MIDTOWN, Manhattan -- It's all about breaking barriers over breaking bread. "Eat with Muslims" held its first dinner in New York City Monday night.
"It's an opportunity to get to know what Islam is and what Muslims believe," said Ilays Aden, co-founder of Eat with Muslims. "To eat and to enjoy each other's company while building community I think that's the best way to fight against Islamaphobia and this idea of being afraid of Muslims."
Aden is Somali-American. She felt compelled to change the perception of Muslims.
"We really started from the increasing fears Muslim-Americans have been feeling with increased hate crimes especially after the 2016 election."
Since Eat with Muslims started two years ago, she's hosted more than 50 meals in cities from Des Moines, Iowa to Bend, Oregon. She's also met thousands of people.
"We've even brought together Muslims that didn't know they were in the same town, that thought they were the only ones."

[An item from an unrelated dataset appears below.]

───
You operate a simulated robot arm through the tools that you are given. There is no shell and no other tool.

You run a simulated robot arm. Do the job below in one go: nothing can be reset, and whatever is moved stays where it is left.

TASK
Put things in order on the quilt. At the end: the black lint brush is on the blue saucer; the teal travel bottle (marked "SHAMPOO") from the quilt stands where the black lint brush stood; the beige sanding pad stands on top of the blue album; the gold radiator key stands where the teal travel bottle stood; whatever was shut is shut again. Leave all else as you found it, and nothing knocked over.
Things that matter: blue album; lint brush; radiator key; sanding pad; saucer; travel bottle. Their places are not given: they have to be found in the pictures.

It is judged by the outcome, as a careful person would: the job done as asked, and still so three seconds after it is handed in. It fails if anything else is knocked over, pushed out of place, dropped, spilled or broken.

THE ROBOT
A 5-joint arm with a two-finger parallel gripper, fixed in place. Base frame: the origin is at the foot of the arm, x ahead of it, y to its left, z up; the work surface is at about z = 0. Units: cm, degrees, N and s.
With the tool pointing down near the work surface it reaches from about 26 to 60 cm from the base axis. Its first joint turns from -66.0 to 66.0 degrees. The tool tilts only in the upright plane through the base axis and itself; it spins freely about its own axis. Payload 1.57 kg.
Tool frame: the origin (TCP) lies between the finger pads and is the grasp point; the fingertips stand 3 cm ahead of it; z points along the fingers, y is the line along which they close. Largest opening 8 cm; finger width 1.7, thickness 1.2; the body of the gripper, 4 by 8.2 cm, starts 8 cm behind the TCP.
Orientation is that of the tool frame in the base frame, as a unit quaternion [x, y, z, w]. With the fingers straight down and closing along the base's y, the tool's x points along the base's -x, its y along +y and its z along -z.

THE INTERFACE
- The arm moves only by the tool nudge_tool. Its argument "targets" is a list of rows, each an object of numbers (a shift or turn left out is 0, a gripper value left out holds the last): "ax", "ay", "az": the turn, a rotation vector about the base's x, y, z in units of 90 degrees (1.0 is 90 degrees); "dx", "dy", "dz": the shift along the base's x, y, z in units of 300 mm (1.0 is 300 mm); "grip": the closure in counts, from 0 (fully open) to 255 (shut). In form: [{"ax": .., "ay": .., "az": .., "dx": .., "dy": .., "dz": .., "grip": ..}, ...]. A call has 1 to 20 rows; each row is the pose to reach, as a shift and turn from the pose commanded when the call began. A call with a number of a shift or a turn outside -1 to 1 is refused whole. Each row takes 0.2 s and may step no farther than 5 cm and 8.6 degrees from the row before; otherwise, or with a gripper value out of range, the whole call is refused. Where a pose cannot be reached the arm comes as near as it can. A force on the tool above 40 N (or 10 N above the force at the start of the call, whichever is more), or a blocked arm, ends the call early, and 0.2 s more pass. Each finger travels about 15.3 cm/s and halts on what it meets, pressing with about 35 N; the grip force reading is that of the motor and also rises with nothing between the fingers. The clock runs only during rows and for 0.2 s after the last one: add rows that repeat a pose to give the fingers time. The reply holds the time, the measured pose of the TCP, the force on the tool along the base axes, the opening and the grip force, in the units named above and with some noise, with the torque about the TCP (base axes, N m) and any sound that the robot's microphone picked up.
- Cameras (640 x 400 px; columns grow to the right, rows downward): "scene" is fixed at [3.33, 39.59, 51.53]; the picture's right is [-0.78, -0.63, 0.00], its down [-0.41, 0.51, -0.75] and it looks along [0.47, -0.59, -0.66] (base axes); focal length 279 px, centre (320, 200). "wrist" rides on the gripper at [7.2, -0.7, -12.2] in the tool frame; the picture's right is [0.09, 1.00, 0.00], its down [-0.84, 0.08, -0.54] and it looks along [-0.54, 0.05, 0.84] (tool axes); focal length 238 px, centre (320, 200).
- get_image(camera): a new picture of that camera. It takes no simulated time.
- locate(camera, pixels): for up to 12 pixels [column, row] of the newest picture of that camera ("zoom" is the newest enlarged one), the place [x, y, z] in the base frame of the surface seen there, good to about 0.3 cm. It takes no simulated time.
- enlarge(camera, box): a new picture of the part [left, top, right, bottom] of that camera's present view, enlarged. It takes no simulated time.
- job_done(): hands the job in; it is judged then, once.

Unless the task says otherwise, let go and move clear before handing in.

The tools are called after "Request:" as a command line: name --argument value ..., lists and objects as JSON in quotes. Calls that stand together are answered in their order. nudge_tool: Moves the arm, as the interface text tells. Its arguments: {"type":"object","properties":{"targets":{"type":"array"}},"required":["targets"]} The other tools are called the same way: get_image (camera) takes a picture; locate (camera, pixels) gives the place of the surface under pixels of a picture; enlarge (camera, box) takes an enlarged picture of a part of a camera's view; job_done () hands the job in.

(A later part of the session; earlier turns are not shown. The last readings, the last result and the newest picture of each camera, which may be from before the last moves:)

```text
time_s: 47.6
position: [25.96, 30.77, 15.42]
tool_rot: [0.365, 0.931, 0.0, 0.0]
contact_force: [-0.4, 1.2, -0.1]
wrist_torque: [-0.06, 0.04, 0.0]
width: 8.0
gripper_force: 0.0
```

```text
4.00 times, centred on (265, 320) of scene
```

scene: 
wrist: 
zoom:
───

Aden is Seattle-based, as is Eat with Muslims. One of their first meals was with at Uber headquarters in Seattle, so it's fitting their first meal is New York City is at Uber's midtown headquarters here.
"There's surely a lot of diversity in our rider and driver base and we always want to understand each other better, " said Nikki Cuellar, manager of the Diversity and Inclusion Program at Uber. "It's important for us to open our doors and to create some connections with our drivers and with our riders."
Daisy Khan met Aden in Seattle and wanted to help break down stereotypes, particularly in light of the mass shootings at two mosques in New Zealand last week.
"It's the first since such a tragedy so it's even more significant and symbolic uniting people bringing people together around a meal," said Khan, executive director of the Women's Islamic Initiative for Spirituality and Equality (WISE). "I think when we break bread together we humanize one another we get to know one another we build friendships we deepen our trusts with one another."
The belief is food has the power to bring people together. On the menu tonight, Syrian fattoush salad, Iraqi red rice, a Sri Lankan lentil dish and Afghan chicken karahi. All the food was catered by Eat Offbeat - a company that trains refugees to become chefs. Invited tonight are Uber employees, community activists and city residents.
"I think food brings people together especially good food," said Rami Abouemira. "The sense of community, sense of camaraderie just draws something out of the human touch, the human soul that is deeper than just having a basic conversation."
"For my students, it's truly a learning experience and it's very human and special that we can all come together and share a meal together," said Colette Mazzucelli, NYU Professor.
Eat with Muslims organizes two dinners a month. The hope is to have another one in New York City in the future.
"It's an opportunity not only for non-Muslims to learn about Islam and get to know Muslim neighbors but for Muslims to find common ground with Muslim friends in the community," said Aden.